Former OSI Media Fellow Nell Bernstein, a journalist who wrote the groundbreaking book, All Alone in the World: Children of the Incarcerated (The New Press, 2005), supported the BOR project, which relied on The Bill of Rights, which Bernstein also wrote, along with remedies and innovations that were explored in her book. The Family and Corrections Network (FCN), a national advocacy and resource group based in Philadelphia, hosted the BOR Project. FCN’s Director, Ann Adalist-Estrin, provided her broad knowledge and collected wisdom throughout the project, while Susan D. Phillips, PhD., a well-known researcher in this field and professor at the Jane Addams School of Social Work at the University of Illinois at Chicago, provided her skills in evaluating the project and writing a contextual report. Her evaluation and the contextual description accompany this publication.

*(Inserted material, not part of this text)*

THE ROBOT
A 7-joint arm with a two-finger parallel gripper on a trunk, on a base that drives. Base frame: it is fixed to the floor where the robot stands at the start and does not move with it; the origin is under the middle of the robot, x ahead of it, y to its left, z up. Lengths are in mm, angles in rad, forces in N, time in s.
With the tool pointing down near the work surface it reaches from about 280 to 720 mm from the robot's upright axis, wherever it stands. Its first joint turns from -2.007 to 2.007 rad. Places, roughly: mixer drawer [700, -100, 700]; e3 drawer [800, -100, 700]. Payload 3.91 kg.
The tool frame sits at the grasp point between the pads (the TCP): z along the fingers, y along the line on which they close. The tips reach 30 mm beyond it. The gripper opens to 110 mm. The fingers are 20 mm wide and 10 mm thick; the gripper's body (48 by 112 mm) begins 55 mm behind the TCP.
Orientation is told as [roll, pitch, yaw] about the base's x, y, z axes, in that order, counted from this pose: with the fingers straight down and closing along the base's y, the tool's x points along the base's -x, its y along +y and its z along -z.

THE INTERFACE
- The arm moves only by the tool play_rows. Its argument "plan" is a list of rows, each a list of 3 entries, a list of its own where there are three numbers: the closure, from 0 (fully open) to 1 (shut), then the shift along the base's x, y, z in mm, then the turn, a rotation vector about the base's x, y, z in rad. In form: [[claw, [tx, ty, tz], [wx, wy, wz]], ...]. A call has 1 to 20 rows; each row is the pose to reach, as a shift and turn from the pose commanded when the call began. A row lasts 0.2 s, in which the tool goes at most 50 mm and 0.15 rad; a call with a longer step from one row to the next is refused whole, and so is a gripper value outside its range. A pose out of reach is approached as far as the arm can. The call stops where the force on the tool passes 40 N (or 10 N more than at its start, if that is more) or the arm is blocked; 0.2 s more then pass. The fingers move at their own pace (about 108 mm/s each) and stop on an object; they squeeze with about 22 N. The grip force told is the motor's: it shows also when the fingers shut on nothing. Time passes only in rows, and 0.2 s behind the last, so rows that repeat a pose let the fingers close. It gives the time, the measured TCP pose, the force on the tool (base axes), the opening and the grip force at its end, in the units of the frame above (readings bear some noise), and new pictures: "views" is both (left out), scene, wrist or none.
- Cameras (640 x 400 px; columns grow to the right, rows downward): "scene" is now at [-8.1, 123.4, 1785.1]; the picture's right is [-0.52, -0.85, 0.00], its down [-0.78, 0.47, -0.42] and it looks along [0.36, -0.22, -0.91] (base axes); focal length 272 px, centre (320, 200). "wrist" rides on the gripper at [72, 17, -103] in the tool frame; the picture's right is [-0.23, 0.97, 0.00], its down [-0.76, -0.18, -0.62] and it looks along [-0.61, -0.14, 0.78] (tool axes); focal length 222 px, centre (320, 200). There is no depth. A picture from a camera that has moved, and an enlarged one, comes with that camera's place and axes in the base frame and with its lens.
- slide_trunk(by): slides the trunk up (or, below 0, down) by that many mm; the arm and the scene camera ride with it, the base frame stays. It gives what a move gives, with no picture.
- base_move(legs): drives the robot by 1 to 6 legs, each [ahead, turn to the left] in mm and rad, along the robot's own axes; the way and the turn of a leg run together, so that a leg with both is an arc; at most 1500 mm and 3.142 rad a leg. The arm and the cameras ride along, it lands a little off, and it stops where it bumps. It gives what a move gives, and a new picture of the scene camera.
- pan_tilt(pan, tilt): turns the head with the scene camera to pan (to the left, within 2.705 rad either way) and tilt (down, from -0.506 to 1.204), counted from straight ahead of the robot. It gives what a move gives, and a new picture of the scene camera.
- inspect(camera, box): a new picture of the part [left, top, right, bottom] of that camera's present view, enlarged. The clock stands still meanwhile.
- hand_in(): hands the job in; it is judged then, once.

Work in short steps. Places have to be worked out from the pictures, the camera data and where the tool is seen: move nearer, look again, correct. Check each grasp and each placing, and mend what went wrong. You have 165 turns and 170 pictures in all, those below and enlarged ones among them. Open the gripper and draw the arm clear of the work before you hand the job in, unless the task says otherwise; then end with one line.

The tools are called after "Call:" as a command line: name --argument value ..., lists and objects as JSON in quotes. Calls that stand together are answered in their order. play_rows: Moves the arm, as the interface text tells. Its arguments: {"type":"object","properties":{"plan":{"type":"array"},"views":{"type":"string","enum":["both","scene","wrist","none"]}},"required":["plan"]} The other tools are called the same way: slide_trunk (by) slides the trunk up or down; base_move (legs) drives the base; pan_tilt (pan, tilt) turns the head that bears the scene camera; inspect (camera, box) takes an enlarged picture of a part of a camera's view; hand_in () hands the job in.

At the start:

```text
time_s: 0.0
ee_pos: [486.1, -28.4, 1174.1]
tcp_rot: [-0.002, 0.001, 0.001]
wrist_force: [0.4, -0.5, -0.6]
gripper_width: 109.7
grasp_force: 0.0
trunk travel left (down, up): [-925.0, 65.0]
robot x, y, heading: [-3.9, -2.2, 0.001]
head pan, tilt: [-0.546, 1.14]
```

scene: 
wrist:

The Open Society Institute was a valuable backer of the BOR Project, including Christine Voight, Susan Tucker, and Adam Culbreath, my program officer. And I acknowledge my colleague, Randi Blumenthal Guigui, whose behind-the-scenes support meant so much.

My husband, Frank, and my daughter, Anna, were helpful in the writing and editing of this publication, providing support and patience with me during my many travels to meet with the partners and my obsessive preoccupation with the success of the BOR Project.